Definitions vary across vendors on whether lifecycle management includes only credential rotation or also inventory, ownership, entitlement review, and decommissioning. In NHI Management Group guidance, it should include all of those elements because a token that is still valid but no longer needed is still part of the access lifecycle. The most common misapplication is treating lifecycle management as a one-time provisioning task, which occurs when teams automate creation but leave revocation, renewal, and ownership changes to manual tickets.
Examples and Use Cases
Implementing access lifecycle management rigorously often introduces process overhead and coordination cost, requiring organisations to weigh security assurance against operational speed.
- A CI/CD service account is created with a limited role, then rotated on a schedule and removed when the pipeline is retired, instead of being left active indefinitely.
- A cloud workload identity is tied to a named owner and reviewed during quarterly access recertification, aligning with the lifecycle approach described in the Ultimate Guide to NHIs.
- An API key used by a partner integration is replaced with a short-lived credential and monitored through the Guide to NHI Rotation Challenges, reducing the blast radius of exposure.
- A secrets manager is onboarded only after ownership, rotation frequency, and revocation paths are approved, avoiding the misconfiguration patterns discussed in the Guide to the Secret Sprawl Challenge.
- A service account is decommissioned after an application migration, with entitlements removed and audit evidence retained for review against OWASP Non-Human Identity Top 10 guidance.
These use cases show that lifecycle management is not just about keeping credentials current. It is about ensuring the identity has a clear owner, a purpose, a renewal rule, and a retirement path.
Why It Matters in NHI Security
Weak lifecycle control is one of the fastest ways for NHI risk to compound. NHIs often outlive the systems they serve, accumulate privileges, and remain valid long after they should have been removed. NHI Management Group research shows that only 20% of organisations have formal processes for offboarding and revoking API keys, and even fewer have procedures for rotating them, which is why lifecycle gaps so often become breach enablers rather than just admin problems.
This matters because lifecycle failures create the conditions for secret sprawl, dormant access, and privilege drift. In practice, the problem is rarely a single bad key. It is the combination of unused identities, stale entitlements, and missing ownership that makes review impossible. That is why lifecycle controls belong in the same governance conversation as Ultimate Guide to NHIs — Regulatory and Audit Perspectives and the risk patterns summarized in Top 10 NHI Issues. The lifecycle view also fits Zero Trust thinking in NIST Cybersecurity Framework 2.0, where access is continually evaluated rather than granted forever.

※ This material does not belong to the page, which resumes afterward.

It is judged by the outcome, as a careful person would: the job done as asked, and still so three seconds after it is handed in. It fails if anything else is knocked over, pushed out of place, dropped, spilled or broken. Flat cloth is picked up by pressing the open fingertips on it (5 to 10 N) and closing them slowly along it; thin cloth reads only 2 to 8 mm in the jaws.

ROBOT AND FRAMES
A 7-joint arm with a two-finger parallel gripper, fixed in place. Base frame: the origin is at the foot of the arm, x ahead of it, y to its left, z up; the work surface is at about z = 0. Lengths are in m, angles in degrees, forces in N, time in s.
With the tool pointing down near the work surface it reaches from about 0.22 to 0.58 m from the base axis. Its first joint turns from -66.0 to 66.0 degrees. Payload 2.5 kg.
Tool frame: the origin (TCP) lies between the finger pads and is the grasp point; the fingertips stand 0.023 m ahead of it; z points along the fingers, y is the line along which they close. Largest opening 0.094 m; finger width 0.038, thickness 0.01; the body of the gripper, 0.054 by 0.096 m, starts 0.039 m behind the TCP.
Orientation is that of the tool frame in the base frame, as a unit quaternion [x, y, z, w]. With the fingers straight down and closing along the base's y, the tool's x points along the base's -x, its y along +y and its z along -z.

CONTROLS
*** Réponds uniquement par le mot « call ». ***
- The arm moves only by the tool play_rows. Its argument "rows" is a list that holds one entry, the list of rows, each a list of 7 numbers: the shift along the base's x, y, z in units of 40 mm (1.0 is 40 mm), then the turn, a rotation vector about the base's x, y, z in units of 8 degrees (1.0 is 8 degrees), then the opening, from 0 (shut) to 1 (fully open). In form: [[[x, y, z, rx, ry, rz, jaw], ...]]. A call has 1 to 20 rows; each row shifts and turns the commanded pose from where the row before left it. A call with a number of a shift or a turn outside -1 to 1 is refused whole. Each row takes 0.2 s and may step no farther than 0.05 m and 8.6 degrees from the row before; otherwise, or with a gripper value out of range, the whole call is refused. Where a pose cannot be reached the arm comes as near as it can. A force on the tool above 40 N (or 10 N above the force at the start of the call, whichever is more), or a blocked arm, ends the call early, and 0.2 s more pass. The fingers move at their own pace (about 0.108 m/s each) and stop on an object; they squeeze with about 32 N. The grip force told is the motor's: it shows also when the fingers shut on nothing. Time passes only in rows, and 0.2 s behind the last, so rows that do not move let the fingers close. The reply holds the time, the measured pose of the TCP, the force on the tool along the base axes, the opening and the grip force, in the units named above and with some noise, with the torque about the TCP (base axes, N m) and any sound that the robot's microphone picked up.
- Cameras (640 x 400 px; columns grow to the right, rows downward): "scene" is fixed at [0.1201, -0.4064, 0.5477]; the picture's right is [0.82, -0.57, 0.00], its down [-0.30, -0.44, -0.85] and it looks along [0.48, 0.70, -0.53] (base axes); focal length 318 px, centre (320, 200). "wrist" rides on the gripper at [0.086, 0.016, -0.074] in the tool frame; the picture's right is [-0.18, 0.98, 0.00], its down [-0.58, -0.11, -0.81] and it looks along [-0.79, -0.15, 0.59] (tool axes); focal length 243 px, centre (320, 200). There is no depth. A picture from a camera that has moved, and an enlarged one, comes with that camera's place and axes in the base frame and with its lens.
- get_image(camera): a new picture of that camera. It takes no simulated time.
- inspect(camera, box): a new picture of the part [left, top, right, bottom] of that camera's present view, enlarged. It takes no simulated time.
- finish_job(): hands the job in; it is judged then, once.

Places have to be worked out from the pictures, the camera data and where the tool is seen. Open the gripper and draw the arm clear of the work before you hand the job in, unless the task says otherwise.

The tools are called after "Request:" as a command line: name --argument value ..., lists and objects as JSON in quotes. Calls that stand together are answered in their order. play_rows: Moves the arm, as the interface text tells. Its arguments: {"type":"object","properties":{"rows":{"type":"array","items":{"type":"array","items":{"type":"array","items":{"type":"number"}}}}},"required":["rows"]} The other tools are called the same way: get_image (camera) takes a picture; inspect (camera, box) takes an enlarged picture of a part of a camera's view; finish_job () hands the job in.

Organisations typically encounter the cost of poor access lifecycle management only after a leaked token, failed audit, or incident response exercise reveals that nobody can confidently say who still has access, at which point the term becomes operationally unavoidable to address.
Standards & Framework Alignment
This section maps relevant standards and security frameworks to the operational risks and controls described in this guidance.
OWASP Non-Human Identity Top 10 address the attack and risk surface, while NIST CSF 2.0 and NIST Zero Trust (SP 800-207) set the governance and control requirements practitioners need to meet.
| Framework | Control / Reference | Relevance |
|---|---|---|
| OWASP Non-Human Identity Top 10 | NHI-02 | Covers secret handling and lifecycle failures that leave machine access exposed. |
| NIST CSF 2.0 | PR.AC-1 | Access permissions should be managed and reviewed across the identity lifecycle. |
| NIST Zero Trust (SP 800-207) | AC-4 | Zero Trust requires continuous authorization rather than permanent machine access. |
Track every NHI from issue to retirement, with enforced rotation and revocation checkpoints.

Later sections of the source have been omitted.